— Start Document passage —

Les pauvres missionnaires prirent congé de cet insolent mandarin, tout contristés de leur mésaventure, mais non découragés. Ils allèrent chercher un peu de repos dans une hôtellerie et se déterminèrent à tenter un coup plein de hardiesse. Accompagnés d’un jeune néophyte chinois qui leur servait d’interprète, ils se rendirent résolument au port, au moment où la jonque de passage pour Canton allait mettre à la voile. Le capitaine, voyant ces deux étrangers qui se disposaient à monter à bord avec leur petit bagage, fut saisi de crainte et refusa net de les recevoir. Mais l’interprète des religieux se présenta, et lui montrant avec aplomb la patente du vice-roi munie du grand sceau officiel : — Tu es donc fou, mon frère aîné, lui dit-il comment, tu ne veux pas recevoir dans ton navire des hommes qui ont un passe-port du vice-roi ? — Le capitaine, à la vue de cette superbe pancarte, recula respectueusement et laissa passer les étrangers.

— End Document passage —
— Start Dataset content —

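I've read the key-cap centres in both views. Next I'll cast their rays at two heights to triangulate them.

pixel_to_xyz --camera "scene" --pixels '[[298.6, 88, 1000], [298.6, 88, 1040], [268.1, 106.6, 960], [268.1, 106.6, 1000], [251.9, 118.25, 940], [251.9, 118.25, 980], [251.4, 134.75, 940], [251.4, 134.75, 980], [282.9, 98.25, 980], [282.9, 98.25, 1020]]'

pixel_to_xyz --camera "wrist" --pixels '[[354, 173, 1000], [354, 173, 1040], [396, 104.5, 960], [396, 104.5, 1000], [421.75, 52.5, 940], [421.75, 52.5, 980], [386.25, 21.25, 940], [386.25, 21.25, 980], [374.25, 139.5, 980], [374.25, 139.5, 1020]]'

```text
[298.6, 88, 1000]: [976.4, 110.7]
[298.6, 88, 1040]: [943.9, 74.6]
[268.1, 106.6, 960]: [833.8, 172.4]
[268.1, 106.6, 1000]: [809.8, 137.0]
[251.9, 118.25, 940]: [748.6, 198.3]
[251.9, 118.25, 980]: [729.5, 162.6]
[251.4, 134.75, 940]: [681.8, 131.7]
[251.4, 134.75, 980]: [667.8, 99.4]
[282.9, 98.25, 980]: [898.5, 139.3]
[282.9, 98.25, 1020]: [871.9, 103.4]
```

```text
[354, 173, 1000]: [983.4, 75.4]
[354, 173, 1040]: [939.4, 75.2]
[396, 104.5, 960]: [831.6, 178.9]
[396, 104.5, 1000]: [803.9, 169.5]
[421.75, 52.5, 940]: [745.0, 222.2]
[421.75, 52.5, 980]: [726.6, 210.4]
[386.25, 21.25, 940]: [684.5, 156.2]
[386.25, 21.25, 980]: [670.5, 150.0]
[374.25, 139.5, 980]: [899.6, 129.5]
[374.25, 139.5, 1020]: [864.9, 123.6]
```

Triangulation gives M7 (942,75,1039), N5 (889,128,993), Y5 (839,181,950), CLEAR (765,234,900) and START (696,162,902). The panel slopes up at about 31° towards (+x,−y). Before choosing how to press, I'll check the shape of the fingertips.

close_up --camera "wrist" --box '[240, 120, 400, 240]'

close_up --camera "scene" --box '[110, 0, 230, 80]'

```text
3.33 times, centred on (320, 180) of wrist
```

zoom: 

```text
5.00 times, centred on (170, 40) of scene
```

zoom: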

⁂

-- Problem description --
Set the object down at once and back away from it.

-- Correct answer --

— End Dataset content —

Retype the document passage from its first word to its last.

-- Correct answer --
Les pauvres missionnaires prirent congé de cet insolent mandarin, tout contristés de leur mésaventure, mais non découragés. Ils allèrent chercher un peu de repos dans une hôtellerie et se déterminèrent à tenter un coup plein de hardiesse. Accompagnés d’un jeune néophyte chinois qui leur servait d’interprète, ils se rendirent résolument au port, au moment où la jonque de passage pour Canton allait mettre à la voile. Le capitaine, voyant ces deux étrangers qui se disposaient à monter à bord avec leur petit bagage, fut saisi de crainte et refusa net de les recevoir. Mais l’interprète des religieux se présenta, et lui montrant avec aplomb la patente du vice-roi munie du grand sceau officiel : — Tu es donc fou, mon frère aîné, lui dit-il comment, tu ne veux pas recevoir dans ton navire des hommes qui ont un passe-port du vice-roi ? — Le capitaine, à la vue de cette superbe pancarte, recula respectueusement et laissa passer les étrangers.